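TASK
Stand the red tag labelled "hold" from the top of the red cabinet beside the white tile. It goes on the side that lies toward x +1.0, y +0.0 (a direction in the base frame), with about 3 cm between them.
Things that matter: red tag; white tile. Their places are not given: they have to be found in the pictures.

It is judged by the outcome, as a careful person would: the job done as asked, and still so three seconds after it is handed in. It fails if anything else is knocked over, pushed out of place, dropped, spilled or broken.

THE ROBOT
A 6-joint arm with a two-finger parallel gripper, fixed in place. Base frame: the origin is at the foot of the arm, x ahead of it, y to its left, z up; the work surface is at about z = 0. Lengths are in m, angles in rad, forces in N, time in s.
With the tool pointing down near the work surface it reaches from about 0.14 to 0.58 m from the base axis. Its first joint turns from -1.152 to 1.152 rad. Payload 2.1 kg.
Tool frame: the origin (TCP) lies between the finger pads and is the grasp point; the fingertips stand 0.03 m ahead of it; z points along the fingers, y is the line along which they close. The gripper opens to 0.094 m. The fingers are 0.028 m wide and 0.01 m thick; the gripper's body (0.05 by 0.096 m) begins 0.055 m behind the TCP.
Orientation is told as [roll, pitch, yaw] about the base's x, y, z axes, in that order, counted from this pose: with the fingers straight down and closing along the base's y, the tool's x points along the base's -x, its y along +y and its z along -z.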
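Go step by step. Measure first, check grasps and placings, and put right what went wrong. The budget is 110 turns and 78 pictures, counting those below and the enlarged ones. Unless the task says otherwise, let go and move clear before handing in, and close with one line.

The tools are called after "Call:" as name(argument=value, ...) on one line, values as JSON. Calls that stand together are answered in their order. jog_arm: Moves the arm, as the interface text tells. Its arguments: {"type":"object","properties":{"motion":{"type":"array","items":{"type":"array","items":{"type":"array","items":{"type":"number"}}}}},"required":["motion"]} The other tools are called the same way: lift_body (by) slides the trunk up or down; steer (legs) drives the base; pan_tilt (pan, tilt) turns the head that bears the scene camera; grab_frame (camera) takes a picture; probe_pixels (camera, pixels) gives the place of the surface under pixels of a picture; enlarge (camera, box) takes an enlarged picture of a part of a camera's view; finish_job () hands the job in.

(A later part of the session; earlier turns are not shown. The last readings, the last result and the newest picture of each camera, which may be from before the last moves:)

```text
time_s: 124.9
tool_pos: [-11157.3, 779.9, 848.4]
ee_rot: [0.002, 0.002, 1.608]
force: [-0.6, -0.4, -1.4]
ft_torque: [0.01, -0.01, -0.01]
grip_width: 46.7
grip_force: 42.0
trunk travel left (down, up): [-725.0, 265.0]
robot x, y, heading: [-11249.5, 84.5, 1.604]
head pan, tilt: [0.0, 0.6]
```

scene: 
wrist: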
■ ■ ■ ■ ■
### Request
Check every line of the entries above for the word "work" and report how many lines contain it, giving the number only.

### Result for this exercise
2